** Start Text section **

2.1.2 The party intending to challenge an arbitrator must raise the ground for challenge as soon as it becomes aware of it. This rule of case law, expressly included in Art. R34 of the Code for Sport Arbitration (hereafter: the Code), according to which the challenge must be made within seven days after one becomes aware of the ground for challenge, refers both to the grounds for challenge that the party effectively new and to those it could have known by exercising proper attention (ATF 129 III 445 at 188.8.131.52 p. 465 and references) and choosing to remain ignorant may in certain cases be considered as an abusive maneuver comparable with the postponement of a challenge (aforesaid judgment 4A_506/2007, at 3.1.2). This rule applies the principle of good faith to arbitral proceedings. Pursuant to the principle, the right to invoke an argument based on the irregular composition of the arbitral tribunal expires if the allegedly aggrieved party does not invoke it immediately, as the party cannot keep the argument in reserve only to raise it in case of unfavorable outcome of the arbitral proceedings (ATF 136 III 6059 at 3.2.2; 129 III 445 at 3.1 p. 449 and the cases quoted).
2.2.1 The Appellant raises the lack of independence and impartiality of arbitrator Carrard. He argues first that the arbitrator did not comply with his duty to disclose a circumstance mentioned in the orange list at Art. 3.1.3 of the IBA Guidelines on Conflicts of Interest in International Arbitration10 (hereafter the IBA Guidelines), namely that he had been appointed twice or more by one of the parties within the last three years (as to the contents, the scope and the limits of these private regulations, see judgment 4A_506/200711 of March 20, 2008, at 184.108.40.206 and the legal writers quoted; also see: Matthias LEEMANN, Challenging international arbitration awards in Switzerland on the ground of lack of independence and impartiality of an arbitrator, in Bulletin de l'Association Suisse de l'Arbitrage [ASA] 2011 p. 10 ff, 14, with other references at footnote 15). According to the Appellant, prior to appointing him as arbitrator (on January 5, 2011) the Respondent had already appointed Mr. Olivier Carrard as arbitrator in at least four cases in which it challenged the way the National Federation involved had applied Art. 326 (1) ADR (Redondo, February 15, 2010; Duval, April 21, 2010; Larpe, October 21, 2010; Giunti, December 1, 2010). There is also a fifth case in which arbitrator Carrard’s appointment took place shortly after he was appointed in the case in dispute (Sentjens, February 14, 2011). In addition to the alleged breach of arbitrator Carrard’s duty to disclose, the Appellant argues secondly that the fact that he was appointed at least five times by the Respondent in less than a year constitutes in itself a circumstance demonstrating that the arbitrator did not guarantee sufficient independence and impartiality. Thirdly, according to the Appellant, such repeated appointments of the same arbitrator by the same party would be even more detrimental and suspicious because they were made in cases involving the same legal issue.

** End Text section **
** Start Supplied material **

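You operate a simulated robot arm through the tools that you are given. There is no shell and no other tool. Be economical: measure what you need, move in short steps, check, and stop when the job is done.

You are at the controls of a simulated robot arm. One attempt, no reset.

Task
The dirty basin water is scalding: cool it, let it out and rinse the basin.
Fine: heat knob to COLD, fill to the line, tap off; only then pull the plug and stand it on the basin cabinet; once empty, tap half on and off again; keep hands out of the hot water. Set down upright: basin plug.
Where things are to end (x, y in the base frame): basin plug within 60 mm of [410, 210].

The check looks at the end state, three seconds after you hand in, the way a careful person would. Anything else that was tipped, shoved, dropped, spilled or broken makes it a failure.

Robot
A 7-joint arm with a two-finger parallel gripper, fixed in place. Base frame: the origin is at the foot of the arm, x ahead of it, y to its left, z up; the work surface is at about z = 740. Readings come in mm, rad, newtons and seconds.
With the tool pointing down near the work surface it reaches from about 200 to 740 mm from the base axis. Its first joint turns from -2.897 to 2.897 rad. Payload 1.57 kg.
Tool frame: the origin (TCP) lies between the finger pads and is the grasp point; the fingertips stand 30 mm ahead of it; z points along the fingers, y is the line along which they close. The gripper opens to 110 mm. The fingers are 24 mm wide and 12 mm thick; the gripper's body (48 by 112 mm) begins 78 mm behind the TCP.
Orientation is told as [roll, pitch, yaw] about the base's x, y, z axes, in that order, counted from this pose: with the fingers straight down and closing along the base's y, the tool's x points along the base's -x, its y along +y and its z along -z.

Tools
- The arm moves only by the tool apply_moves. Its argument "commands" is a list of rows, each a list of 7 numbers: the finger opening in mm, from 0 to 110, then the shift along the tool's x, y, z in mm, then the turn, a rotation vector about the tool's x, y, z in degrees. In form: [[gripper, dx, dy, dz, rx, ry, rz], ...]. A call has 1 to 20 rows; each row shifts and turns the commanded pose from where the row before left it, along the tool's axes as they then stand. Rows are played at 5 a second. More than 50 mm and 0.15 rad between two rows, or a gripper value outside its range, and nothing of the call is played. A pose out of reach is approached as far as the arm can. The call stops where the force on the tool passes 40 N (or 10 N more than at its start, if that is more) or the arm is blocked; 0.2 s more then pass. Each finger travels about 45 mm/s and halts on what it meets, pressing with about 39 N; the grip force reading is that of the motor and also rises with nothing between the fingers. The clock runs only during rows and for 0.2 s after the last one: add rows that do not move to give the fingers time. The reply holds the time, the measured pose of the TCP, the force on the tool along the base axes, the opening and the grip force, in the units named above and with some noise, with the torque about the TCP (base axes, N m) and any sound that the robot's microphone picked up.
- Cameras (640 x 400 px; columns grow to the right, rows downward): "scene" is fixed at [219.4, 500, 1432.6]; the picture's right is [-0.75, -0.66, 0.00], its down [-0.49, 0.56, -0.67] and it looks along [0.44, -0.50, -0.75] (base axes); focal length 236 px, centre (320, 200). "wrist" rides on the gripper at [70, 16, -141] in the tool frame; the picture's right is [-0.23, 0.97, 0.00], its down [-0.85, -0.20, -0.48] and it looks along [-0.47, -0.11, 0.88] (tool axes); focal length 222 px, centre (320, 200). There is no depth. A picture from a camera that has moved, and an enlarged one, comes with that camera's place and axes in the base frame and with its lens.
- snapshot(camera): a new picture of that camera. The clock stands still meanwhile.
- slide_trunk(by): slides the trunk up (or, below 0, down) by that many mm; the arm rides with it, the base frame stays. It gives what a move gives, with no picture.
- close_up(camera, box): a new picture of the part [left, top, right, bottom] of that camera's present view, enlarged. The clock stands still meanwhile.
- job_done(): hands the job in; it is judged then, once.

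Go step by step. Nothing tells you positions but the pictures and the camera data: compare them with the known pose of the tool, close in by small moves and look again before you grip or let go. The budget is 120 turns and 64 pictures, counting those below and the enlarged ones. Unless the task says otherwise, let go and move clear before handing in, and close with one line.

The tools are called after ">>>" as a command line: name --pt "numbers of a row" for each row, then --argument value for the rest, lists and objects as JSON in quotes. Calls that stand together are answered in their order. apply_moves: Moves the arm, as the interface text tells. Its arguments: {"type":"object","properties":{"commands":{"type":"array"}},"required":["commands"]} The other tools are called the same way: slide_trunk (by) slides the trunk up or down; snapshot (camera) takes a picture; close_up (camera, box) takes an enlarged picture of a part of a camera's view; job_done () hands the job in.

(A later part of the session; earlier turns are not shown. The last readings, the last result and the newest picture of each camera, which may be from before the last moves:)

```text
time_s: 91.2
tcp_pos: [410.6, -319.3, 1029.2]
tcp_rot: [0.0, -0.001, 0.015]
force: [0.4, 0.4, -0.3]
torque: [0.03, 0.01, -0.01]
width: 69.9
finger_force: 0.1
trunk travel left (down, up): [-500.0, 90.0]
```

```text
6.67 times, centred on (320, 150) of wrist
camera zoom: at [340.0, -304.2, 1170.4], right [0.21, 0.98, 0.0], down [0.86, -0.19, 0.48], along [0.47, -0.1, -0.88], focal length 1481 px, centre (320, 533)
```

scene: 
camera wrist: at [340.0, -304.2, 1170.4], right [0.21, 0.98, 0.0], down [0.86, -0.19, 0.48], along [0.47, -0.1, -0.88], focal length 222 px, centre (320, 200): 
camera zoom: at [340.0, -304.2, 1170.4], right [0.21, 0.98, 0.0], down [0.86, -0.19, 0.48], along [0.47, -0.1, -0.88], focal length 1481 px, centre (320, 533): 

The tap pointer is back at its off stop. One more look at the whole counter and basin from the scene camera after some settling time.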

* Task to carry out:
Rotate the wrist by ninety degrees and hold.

** End Supplied material **

* Task to carry out:
Write the next part of the text section, the one that starts with "2.1.2 The party".

* Exercise result:
The Respondent principally objects that the Appellant’s right to invoke Art. 190 (2) (a) PILA has expired. In its view, as of the hearing in this case (July 13, 2011) the Appellant was aware of at least three awards issued by a Panel comprising arbitrator Carrard dealing with the issue of the fine. They are the aforesaid Redondo and Duval awards, to which one should add the March 8, 2011, award in the CAS case 2010/A/2038, Franco Pellizotti versus CONI & UCI and CAS 2011/A/2335, UCI versus Franco Pellizotti, FCI and CONI (hereafter: the Pellizotti award) which was published on the CAS website on June 14, 2011. As to the Larpe and the Giunti awards they did not deal with the principle of the fine. The Sentjens award, however, did so with regard to Art. 1 and 14 ECHR and the principle of proportionality, but it had not yet been issued at the time of the aforesaid hearing. According to the Respondent the Appellant forfeited the right to invoke afterwards the irregular composition of the Panel issuing the award under appeal as a consequence of his awareness of the cases in which the ICU had appointed Mr. Carrard as arbitrator and in view of the statements he made at the hearing and particularly his statement that he had no problem with the constitution of the Panel when he could have challenged the aforesaid arbitrator. Alternatively, the Respondent denies that the three grounds invoked by the Appellant would be sufficient to base a challenge. While conceding that it often appoints Olivier Carrard – a fact the Appellant’s former counsel could not be unaware of – it assures that he never represented it in Court, that he was never “a member or an employee or a representative of the association” (answer nr. 46). It adds that the award under appeal is the only one dealing with the validity of the financial penalty under Swiss law, so that the other awards quoted by the Appellant could not be considered as precedents in this case. Still, according to the Respondent, the Appellant’s only concern was to know whether arbitrator Carrard felt capable to express an objective opinion as to the issue in dispute, his participation in the Redondo and Duval awards notwithstanding. The arbitrator’s declarations at the hearing reassured the Appellant.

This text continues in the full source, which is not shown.